The Academic Index (AI)

Thirteen years ago, Michelle Hernandez, a former assistant director of admissions at Dartmouth College, wrote her groundbreaking work on the selective school admission process, A is for Admission.  The book contained a revelation about the existence of the academic index that is used prominently by seven of the eight Ivy League schools to rate applicants. The Academic Index factors in:

  1. The average of your highest SAT math, critical reading, and writing scores (or your ACT score, which can be easily converted into an SAT score.)

  2. The average of your 3 highest SAT Subject tests

  3. Your Converted Rank Score (CRS), which is your class ranking (rarely available); percentile (top 10% or 5% of class); or by GPA.

If you’re feeling up to the task, you can calculate your AI at: http://www.satscores.us/MyChances/AI_Calculator.asp and gain a sense of where you stand.

 The highest score is 240. A candidate would attain this score if she scored a perfect SAT (or ACT) 80 (each section of the SAT is given an 80 and then divided by 3); the average of her 3 highest SAT subject tests was 800-80; and her class rank was either first in a class of 300, or a GPA of 4.3+. A score of 230+ would translate to the highest level of any of the scales used below.  To give you a sampling of how various schools index:

  • Dartmouth uses a 1-9 scale, with “9” being the highest score

  • Harvard uses a 1-6 Scale, with “1” being the highest

  • Yale uses 1-4 scale with “1” being the highest

  • Cornell does not use an AI, rather it has professors evaluate the candidate’s application

Every student admitted by an Ivy college receives an AI (or in Cornell’s case, something comparable).

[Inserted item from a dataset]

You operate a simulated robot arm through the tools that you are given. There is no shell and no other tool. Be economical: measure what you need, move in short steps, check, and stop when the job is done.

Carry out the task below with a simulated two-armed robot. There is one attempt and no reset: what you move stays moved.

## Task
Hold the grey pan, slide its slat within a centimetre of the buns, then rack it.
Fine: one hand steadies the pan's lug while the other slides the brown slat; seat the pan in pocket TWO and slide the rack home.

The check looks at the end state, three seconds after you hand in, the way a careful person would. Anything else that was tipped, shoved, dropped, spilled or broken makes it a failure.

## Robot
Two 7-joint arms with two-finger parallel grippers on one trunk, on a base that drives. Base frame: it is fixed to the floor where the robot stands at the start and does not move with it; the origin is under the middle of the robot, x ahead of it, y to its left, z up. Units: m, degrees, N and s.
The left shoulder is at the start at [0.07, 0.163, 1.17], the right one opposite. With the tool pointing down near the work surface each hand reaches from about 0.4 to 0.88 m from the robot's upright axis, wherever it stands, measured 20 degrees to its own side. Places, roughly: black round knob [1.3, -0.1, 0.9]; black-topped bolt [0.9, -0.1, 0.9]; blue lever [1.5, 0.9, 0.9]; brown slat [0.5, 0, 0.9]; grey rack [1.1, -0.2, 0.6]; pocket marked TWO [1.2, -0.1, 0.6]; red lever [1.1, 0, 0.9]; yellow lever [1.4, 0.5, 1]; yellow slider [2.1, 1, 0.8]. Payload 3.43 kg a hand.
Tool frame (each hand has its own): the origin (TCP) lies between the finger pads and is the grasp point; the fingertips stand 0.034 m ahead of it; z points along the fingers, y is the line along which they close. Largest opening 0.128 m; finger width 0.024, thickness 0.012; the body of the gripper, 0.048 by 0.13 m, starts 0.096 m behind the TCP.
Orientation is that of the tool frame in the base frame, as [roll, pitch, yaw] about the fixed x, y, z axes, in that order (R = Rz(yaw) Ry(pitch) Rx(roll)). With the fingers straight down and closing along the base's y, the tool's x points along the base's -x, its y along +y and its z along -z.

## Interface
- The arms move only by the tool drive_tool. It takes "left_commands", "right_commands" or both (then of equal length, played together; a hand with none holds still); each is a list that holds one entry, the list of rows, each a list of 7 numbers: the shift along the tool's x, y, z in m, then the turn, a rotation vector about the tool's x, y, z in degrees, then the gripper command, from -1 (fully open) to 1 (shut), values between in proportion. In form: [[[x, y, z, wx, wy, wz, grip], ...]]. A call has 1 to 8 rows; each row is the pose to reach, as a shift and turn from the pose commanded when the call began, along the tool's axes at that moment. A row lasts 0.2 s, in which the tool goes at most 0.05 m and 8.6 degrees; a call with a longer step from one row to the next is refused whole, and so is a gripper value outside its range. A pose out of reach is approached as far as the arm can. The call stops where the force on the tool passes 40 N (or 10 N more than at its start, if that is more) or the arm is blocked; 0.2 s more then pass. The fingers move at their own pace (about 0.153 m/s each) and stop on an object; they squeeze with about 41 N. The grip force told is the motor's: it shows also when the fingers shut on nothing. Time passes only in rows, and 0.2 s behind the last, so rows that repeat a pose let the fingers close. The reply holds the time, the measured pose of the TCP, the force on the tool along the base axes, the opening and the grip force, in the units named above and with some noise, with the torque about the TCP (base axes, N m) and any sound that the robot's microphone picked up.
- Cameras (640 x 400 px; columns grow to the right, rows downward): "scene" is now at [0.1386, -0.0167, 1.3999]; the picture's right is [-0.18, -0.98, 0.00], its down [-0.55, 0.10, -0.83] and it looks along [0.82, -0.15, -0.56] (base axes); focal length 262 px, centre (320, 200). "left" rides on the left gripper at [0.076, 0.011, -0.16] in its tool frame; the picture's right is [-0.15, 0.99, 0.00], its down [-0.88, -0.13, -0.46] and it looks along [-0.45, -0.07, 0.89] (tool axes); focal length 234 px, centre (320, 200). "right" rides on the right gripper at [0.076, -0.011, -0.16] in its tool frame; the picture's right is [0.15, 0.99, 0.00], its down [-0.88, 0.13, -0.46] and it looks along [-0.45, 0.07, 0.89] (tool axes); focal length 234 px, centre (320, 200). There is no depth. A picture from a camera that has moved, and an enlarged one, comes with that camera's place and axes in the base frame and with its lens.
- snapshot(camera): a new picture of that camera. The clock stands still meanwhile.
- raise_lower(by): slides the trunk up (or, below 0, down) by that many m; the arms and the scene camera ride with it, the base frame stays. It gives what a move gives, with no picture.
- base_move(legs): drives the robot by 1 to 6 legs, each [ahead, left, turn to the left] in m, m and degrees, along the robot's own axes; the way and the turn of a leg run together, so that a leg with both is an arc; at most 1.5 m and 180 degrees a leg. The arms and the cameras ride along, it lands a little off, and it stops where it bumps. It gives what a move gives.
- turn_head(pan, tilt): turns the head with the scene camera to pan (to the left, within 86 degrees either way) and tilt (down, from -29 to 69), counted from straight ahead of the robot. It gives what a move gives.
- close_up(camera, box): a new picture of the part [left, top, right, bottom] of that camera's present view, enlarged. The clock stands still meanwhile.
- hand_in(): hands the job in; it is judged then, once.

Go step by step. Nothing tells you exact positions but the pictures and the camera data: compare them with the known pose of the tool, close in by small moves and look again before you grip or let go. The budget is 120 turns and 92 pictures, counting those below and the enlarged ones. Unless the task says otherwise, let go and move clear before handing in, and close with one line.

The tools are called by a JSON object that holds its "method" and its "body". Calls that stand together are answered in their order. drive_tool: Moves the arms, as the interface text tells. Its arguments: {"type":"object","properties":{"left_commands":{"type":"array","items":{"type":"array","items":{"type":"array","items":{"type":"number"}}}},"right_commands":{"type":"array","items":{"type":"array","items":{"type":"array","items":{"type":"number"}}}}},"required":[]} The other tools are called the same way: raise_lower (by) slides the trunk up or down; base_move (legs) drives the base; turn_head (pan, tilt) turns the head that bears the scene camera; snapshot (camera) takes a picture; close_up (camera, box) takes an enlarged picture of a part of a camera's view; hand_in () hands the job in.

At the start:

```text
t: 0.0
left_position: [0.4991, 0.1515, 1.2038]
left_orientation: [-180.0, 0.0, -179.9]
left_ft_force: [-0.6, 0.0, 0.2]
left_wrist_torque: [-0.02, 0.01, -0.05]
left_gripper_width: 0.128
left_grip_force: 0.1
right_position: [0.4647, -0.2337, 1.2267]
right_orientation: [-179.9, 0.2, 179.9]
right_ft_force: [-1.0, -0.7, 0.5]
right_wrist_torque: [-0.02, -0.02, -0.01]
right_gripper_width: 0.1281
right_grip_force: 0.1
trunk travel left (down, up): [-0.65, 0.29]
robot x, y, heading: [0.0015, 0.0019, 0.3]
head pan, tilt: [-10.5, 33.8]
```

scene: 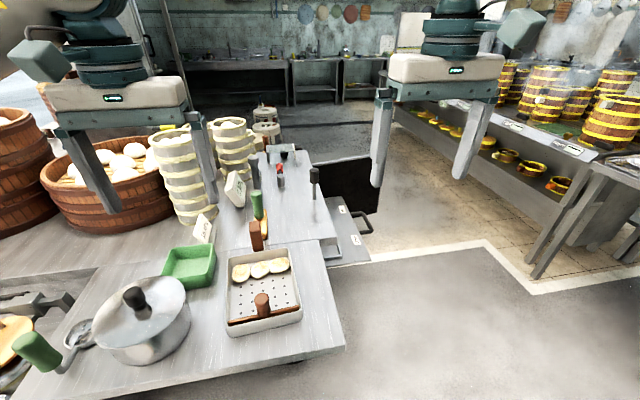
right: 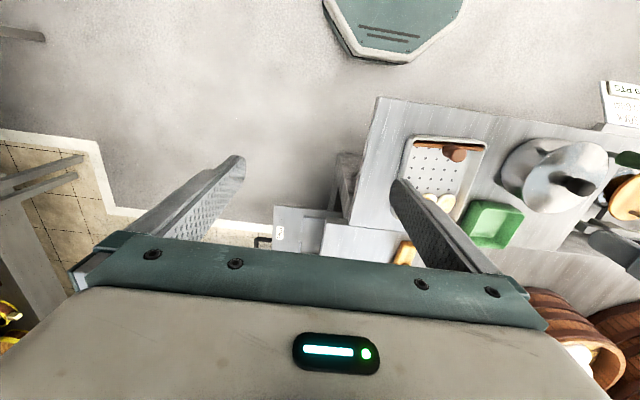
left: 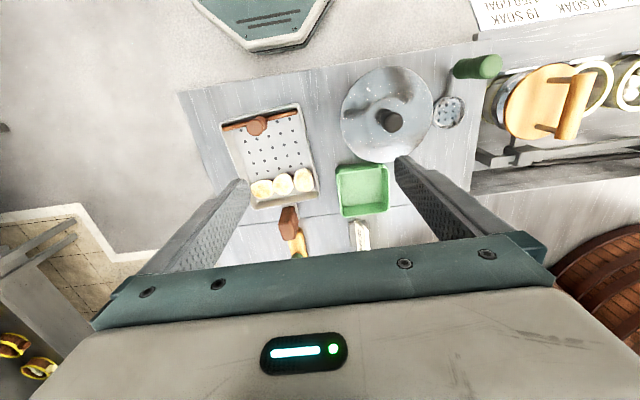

These admission offices particularly like to use it as a tool to ensure recruited athletes are reasonably close to the league’s median AI. The Ivy League wants assurance that no member of its athletic conference is bringing in candidates that cannot navigate the league’s academic demands.

Now, what do these index numbers actually mean to an admissions office? Taking Dartmouth’s Scale of 1-9 (the highest) as an example, an applicant with an AI of the following might be described as follows:

9 (the highest) top 1% of applicants in the country; characterized with an ‘extreme love of learning’; strong intellectual pursuits both in and out of the classroom; many of these students will become leaders in an academic or intellectual field of their choosing; (Compose 2% of applicants; 94% admitted)

7 ranking: some of the strongest applicants as well, though their motivation is more from competitive energy than a real love of learning.  Though these students are often in the top 2-5%, their motivation might lag when not given proper encouragement by a teacher or class.  (Compose 5% of applicants; 75% admitted)

5 ranking:  impressive performers and strong on paper; rank in top 10% of class; might lack initiative in exploration of subjects outside of class; usually a good student with a solid work ethic; get a sense that their record of achievement is more geared toward getting into the right school.  They’re usually capable of doing college work and contributing to the college (Compose 12% of applicants; 25% admitted)

Below “5”, applicants quickly lose appeal: “1’s,” for example,  are found in the top 40% of their high school class and show little real interest in academic work—not a propitious identity within the Ivy League candidate pool. 

With tens of thousands of applications pouring in each year to many of the most selective schools, there has to be a means to winnow the chaff and quickly compare admission pools. The academic index is such a tool; it distills an academic performance down to a single number, and its days are far from numbered.